Exercise set:
1. Cite the reading passage exactly. Begin with "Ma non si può" and finish with "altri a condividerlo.".
2. Could you carry on with the reading passage from where it ends?

Reading passage:
Imbarazzante come un peto ad una veglia funebre, è il becchino che ha contribuito a tumulare ogni alternativa e ideale anche lontanamente socialista o vagamente progressista. E per questo andrebbe premiato con la massima carica della Repubblica, in virtù dell’ottimo lavoro svolto.
Anna Finocchiaro: Considerata fino a qualche mese fa inesorabilmente avviata alla “rottamazione” dal principino fiorentino, perché non abbastanza gggiovane per il nuovo corso futurista, è stata ripescata prontamente in zona demolizione in virtù delle sue competenze legali, promossa a ghost-writer degli emendamenti governativi. Folgorata sulla via del Nazareno, è diventata la donna che suggeriva alla Boschi.
Rientra nelle quote di genere e costituisce dunque un candidato più di bandiera che di sostanza.
Ma non si può mai dire…
Tuttavia, funzionale alla logica dell’utile idiota, il candidato ideale non dovrebbe brillare troppo per capacità di giudizio, autonomia decisionale, competenza costituzionale e personalità indipendente, nella convinzione totalmente erronea che un cretino ubbidiente, ancorché in posti di potere, sia facilmente malleabile e non faccia ombra al “capo del governo”.
«Quando mai uno stupido è stato innocuo? Lo stupido più innocuo trova sempre un’eco favorevole nel cuore e nel cervello dei suoi contemporanei che sono almeno stupidi quanto lui: e sono sempre parecchi. Inutile poi aggiungere che niente è più pericoloso di uno stupido che afferra un’idea, il che succede con una frequenza preoccupante. Se uno stupido afferra un’idea, è fatto: su quella costruirà un sistema e obbligherà gli altri a condividerlo.

Available data:

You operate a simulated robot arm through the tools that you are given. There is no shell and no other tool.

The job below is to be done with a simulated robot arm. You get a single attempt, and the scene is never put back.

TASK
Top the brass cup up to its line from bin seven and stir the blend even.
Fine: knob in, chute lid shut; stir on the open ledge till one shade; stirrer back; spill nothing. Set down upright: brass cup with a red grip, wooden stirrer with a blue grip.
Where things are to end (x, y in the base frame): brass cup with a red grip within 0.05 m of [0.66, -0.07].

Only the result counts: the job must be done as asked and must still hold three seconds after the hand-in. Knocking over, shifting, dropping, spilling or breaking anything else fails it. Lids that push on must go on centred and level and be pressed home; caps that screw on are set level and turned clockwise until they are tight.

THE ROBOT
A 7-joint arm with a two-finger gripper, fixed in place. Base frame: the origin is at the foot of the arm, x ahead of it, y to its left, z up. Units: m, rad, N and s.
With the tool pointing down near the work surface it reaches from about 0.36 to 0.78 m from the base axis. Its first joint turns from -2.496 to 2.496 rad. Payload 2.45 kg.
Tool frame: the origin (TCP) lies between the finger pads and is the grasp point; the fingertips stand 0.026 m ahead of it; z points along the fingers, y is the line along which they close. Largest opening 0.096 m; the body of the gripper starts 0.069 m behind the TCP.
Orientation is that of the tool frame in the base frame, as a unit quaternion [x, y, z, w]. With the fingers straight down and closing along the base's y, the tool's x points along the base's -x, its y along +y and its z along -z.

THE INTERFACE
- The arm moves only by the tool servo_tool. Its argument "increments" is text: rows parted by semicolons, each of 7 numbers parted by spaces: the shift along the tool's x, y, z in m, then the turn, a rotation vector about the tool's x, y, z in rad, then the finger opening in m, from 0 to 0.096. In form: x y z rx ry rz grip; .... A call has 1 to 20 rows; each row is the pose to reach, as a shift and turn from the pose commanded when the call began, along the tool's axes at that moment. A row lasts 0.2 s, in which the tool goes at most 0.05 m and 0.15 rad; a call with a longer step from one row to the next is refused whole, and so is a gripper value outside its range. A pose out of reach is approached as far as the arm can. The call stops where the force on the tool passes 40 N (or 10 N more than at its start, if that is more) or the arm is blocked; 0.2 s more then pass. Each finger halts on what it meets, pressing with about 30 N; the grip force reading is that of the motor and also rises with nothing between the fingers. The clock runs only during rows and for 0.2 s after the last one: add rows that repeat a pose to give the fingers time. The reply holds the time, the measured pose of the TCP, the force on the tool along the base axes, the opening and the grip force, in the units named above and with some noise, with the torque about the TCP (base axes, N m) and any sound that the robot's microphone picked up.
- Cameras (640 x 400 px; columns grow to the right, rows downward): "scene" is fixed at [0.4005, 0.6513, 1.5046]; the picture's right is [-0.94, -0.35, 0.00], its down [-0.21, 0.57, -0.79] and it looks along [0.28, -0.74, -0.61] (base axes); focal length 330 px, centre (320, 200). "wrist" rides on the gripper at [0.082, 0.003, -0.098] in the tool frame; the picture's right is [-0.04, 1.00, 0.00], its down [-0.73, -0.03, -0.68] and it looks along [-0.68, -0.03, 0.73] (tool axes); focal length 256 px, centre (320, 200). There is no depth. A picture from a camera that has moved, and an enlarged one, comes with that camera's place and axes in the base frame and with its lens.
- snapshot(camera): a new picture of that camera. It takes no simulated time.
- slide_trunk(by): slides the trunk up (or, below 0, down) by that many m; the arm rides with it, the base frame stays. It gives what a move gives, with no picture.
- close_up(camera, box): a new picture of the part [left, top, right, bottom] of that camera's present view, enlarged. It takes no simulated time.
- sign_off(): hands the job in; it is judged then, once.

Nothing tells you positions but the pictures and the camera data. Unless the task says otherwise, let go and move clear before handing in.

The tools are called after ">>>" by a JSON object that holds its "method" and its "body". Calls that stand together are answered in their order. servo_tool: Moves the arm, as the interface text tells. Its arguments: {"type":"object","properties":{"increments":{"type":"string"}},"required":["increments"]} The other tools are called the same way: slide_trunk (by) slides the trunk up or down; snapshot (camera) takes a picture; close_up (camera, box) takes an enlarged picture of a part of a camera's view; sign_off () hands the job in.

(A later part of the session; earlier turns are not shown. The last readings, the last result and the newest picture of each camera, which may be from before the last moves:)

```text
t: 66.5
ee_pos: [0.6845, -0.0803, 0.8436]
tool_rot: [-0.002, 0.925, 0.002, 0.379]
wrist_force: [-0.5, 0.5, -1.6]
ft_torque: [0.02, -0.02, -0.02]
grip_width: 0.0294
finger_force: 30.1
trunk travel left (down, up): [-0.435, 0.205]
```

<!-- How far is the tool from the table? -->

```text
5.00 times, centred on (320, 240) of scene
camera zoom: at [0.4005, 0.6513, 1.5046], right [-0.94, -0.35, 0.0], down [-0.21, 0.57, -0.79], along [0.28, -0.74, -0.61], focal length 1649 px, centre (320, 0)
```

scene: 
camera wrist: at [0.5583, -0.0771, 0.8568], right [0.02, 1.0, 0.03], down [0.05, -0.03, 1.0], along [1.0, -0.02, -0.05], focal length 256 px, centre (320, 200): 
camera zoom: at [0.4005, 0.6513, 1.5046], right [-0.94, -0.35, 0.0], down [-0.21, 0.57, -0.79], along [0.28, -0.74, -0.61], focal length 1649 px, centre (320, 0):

Solved problems:
1.
Ma non si può mai dire…
Tuttavia, funzionale alla logica dell’utile idiota, il candidato ideale non dovrebbe brillare troppo per capacità di giudizio, autonomia decisionale, competenza costituzionale e personalità indipendente, nella convinzione totalmente erronea che un cretino ubbidiente, ancorché in posti di potere, sia facilmente malleabile e non faccia ombra al “capo del governo”.
«Quando mai uno stupido è stato innocuo? Lo stupido più innocuo trova sempre un’eco favorevole nel cuore e nel cervello dei suoi contemporanei che sono almeno stupidi quanto lui: e sono sempre parecchi. Inutile poi aggiungere che niente è più pericoloso di uno stupido che afferra un’idea, il che succede con una frequenza preoccupante. Se uno stupido afferra un’idea, è fatto: su quella costruirà un sistema e obbligherà gli altri a condividerlo.

2.
Debbo precisare che la stupidità ha un suo fascino, si suol dire persino che è riposante. Difatti succede che le persone e i libri più sciocchi sono quelli che più ci ammaliano, che più ci tentano e che ci tolgono ogni difesa. L’esperienza quotidiana ci porta anzi a credere che la stupidità sia lo stato perfetto, originario, dell’uomo, il quale trova buono ogni pretesto per riaccostarsi a quello stato felice. L’intelligenza è una sovrapposizione, un deposito successivo, e soltanto verso quel primo stato dello spirito noi tendiamo per gravità o per convenienza.
[…] Conclusione, la stupidità ha un limite. Oltre certi confini la mente umana si rifiuta di procedere. Ad un certo punto la Stupidità (forza attiva) diventa Idiozia (forza negativa) e non si vende più.
Ho un solo motivo di consolazione. Si crede comunemente che gli stupidi sodalizzino. Non è vero. Nessuno odia e disprezza tanto uno stupido quanto un altro stupido. Se così non fosse… ma il guaio è che siamo in tanti.»
Ennio Flaiano
“Diario notturno”
Adelphi, 1994.
Sarà per questo che tutti gli sforzi del cenacolo fiorentino attualmente in auge, e della nutrita guardia pretoriana schierata a quadrato intorno al reuccio di turno, è interamente concentrata nella ricerca di un Re Sciaboletta che svolga le funzioni di facciata ed esegua senza porsi troppo domande le indicazioni che arrivano da Palazzo Chigi.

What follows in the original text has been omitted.